Somptueuse et classique, cette adaptation des Illusions perdues par Xavier Giannoli fait mentir la vieille loi interdisant au cinéma de toucher aux grands romans (impossibilité de passer des mots aux images… supériorité de la rhétorique sur la figure… poids du modèle réduisant ses interprètes au rang de pâles copies…). Pour qui s’est rêvé jeune poète ayant le cœur à conquérir Paris et pour qui met, aussi, la littérature au-dessus de tout, ce film est un bonheur. On connaît la phrase d’Oscar Wilde qui avait eu, dans sa vie, deux chagrins : la mort de sa mère et le destin de Rubempré. Eh bien, ces mots de lecteur bouleversé, le spectateur pourra, ici, les prononcer. Un jeune acteur, virtuose du mot qui tue (Vincent Lacoste). Un Paris d’encre et de conspirations mené par un régisseur tonitruant (Gérard Depardieu, admirable). Une presse devenue folle où l’hubris, la concupiscence, la griserie, transforment les hommes en maigres hochets (les polémistes revanchards de notre temps ont, finalement, moins d’ampleur). Tout cela servi par un scénario de Jacques Fieschi à la fois malicieux, inspiré et précis. C’était le temps des grandes espérances où, plus que la politique, régnait la littérature !

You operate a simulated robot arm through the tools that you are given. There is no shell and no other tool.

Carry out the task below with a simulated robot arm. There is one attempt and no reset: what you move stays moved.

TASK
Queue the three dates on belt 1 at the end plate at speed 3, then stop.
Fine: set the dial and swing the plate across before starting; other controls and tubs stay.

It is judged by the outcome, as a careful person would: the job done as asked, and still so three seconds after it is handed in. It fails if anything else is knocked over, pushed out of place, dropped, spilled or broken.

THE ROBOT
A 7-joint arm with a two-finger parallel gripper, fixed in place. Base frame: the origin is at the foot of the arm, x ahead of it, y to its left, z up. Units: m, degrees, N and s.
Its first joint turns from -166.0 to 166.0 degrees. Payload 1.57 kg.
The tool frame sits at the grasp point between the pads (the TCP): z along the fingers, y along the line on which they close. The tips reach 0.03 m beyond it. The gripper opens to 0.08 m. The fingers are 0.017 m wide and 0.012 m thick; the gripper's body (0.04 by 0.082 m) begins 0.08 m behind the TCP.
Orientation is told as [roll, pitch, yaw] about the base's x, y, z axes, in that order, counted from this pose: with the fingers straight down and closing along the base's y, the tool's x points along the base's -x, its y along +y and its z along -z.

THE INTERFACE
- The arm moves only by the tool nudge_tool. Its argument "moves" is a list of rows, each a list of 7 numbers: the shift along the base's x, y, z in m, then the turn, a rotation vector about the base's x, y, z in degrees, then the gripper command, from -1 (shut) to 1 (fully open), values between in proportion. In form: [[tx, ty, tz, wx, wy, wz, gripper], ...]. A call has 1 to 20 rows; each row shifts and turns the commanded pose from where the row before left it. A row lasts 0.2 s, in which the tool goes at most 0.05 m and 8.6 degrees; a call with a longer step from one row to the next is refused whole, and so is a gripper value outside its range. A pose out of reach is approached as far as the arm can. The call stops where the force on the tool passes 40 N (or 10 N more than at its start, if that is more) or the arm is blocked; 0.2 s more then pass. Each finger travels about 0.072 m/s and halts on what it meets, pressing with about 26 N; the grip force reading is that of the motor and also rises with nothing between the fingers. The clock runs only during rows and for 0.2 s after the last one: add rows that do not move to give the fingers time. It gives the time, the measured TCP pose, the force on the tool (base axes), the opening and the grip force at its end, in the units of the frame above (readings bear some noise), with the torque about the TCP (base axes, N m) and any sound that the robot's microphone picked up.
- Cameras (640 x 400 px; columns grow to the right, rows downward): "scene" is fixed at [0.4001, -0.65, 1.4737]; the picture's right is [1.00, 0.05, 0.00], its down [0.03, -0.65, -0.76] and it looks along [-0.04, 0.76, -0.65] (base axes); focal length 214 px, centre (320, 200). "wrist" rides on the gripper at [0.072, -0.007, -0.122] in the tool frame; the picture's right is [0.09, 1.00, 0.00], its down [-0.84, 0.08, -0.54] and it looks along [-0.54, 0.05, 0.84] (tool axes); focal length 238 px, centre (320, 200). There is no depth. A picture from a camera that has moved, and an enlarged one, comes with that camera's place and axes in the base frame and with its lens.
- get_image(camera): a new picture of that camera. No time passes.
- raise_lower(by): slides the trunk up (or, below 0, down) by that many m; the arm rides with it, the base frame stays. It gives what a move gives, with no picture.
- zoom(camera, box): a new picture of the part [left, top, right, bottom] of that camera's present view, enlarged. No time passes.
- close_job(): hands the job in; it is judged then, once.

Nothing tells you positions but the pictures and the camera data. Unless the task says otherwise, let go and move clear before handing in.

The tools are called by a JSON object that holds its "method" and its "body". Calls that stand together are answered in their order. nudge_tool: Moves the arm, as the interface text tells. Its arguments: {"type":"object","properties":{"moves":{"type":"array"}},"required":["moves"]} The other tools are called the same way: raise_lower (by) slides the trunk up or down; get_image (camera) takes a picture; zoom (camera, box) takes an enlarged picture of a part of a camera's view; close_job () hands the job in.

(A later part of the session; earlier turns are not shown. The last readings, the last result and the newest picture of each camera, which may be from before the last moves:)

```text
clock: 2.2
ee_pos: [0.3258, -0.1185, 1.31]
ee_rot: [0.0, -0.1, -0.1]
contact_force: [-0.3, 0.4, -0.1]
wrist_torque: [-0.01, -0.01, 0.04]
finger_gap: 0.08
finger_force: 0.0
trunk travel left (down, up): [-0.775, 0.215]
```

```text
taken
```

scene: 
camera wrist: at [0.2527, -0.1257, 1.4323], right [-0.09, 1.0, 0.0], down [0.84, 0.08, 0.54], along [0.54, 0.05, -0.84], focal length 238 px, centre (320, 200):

Il y a en Alexandre Navalny un peu de Vaclav Havel et de sa dissidence pacifique ; d’un Socrate acceptant de boire la ciguë au fond d’un cachot sibérien ; et, aussi, d’un Victor Hugo qui aurait choisi de quitter Guernesey pour, en solidarité avec son peuple, se jeter dans la gueule du loup. Que le Parlement européen remette à un homme d’une telle trempe son prestigieux prix Sakharov est un geste politique majeur. C’est le signe de sa résolution face à Poutine et à ses provocations insensées. Après le prix Nobel à Dimitri Muratov et à Novaïa Gazeta, c’est la preuve que le régime qui sévit là-bas, à Moscou, est reconnu pour ce qu’il est : un cloaque mafieux où le pouvoir élimine les témoins gênants ; une dictature ubuesque où les libertés, comme ceux qui les défendent, sont méthodiquement assassinées ; un adversaire de l’Occident avec lequel aucun accommodement durable, aucun, n’est possible.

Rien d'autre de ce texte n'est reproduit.